With the Rams’ 23-20 victory over the Cincinnati Bengals, McVay has finally reached the culmination of a journey he began in early 2017 as the youngest head coach in modern NFL history. Just over five years later, the 36-year-old is also the youngest coach to win a Super Bowl — and the trip left him exhausted, but thrilled.
McVay said nothing Monday about the possibility of walking away from football soon, as the burnout-prone coach has suggested when asked about it over the years. But he didn’t sound like he was finished with his work on a team he built into a champion.
“I’ve been surrounded by great people,” McVay said. “When you get around great players, great coaches that are all committed and working in the same direction, pulling that rope in the same direction, good things can happen. When you have the right foundational pieces … because of those guys’ success, other people get opportunities to grow.”
Aaron Donald also hit his career’s peak by making the decisive defensive play on Cincinnati’s final snap, harassing Joe Burrow into a fourth-down incompletion to finish a Super Bowl performance that included two sacks. The three-time AP Defensive Player of the Year finally has his first ring — and the 30-year-old star also sidestepped questions about early retirement immediately after the victory.
Rams chief operating officer Kevin Demoff says the team will wait until its celebrations die down to figure out how serious McVay and Donald are about starting life after football, but he is optimistic they’ll both be back.
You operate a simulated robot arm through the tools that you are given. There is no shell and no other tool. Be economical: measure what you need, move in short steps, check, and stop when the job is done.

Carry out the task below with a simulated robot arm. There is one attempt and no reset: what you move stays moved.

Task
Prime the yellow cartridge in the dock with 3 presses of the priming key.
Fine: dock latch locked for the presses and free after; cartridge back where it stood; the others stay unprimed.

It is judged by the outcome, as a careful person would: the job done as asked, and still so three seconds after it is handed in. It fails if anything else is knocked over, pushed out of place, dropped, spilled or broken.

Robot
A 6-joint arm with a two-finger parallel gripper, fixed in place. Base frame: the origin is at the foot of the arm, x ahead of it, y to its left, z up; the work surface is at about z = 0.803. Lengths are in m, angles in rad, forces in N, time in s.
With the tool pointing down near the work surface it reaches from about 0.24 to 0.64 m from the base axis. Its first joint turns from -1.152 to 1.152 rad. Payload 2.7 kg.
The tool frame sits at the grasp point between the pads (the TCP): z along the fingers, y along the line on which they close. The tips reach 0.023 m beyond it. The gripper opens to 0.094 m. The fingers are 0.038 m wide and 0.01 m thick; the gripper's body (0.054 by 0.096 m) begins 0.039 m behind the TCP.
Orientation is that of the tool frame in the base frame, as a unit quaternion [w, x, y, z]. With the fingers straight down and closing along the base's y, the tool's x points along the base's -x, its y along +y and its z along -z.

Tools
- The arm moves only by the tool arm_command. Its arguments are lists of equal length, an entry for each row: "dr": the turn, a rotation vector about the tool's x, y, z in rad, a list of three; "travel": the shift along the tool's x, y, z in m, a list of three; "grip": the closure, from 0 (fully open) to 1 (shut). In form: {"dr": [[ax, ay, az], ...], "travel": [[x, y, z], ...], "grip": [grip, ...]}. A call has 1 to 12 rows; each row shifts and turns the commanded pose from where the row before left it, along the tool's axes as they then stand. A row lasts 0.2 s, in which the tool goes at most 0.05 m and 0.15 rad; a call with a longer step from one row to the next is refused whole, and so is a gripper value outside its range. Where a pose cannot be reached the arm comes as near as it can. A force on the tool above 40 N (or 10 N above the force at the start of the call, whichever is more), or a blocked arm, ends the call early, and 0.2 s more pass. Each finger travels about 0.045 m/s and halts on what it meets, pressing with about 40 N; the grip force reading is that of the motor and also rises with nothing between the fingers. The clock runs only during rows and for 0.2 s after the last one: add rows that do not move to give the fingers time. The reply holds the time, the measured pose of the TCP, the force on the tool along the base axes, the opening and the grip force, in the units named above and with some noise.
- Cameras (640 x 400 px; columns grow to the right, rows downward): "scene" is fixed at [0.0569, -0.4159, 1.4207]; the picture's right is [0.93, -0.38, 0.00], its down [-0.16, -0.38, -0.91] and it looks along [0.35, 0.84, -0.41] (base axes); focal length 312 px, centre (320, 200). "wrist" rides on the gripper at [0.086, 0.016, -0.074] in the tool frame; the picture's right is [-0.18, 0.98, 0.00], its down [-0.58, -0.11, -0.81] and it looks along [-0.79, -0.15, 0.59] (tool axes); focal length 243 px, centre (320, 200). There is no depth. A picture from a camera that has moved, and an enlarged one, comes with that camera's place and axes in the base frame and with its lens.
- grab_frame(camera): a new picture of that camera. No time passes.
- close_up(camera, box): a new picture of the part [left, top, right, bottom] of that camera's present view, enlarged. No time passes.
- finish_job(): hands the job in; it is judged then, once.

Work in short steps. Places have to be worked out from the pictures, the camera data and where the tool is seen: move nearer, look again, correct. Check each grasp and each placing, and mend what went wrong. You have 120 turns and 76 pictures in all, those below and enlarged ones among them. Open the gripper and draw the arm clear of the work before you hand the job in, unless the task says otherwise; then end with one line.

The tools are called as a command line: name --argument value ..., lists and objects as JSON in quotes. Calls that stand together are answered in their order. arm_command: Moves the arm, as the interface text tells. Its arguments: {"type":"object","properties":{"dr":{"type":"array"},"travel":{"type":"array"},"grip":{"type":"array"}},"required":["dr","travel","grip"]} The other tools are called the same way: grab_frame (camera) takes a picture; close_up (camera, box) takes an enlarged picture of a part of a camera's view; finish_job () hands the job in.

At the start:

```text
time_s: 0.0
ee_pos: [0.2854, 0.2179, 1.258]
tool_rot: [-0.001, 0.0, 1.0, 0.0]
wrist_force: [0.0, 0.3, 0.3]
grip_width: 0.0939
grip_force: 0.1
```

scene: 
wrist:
“I think all of these guys are wiped,” Demoff said. “When you get to this point, the gas tank is empty and you’re sitting there holding a trophy. I think that’s daunting to some degree when you wake up this morning and realize you’ve got to go do it all over again, and you don’t have the energy. So I think the talk is actually natural.
“And I would agree. I don’t think Sean’s current pace is sustainable in terms of how much work he puts in if you want to have a family. But I think the one thing, these guys all love football. They love being around each other. … These are all natural questions that are hard to answer in the moment. A month away, two months away from everybody, and I think things will feel a lot better.”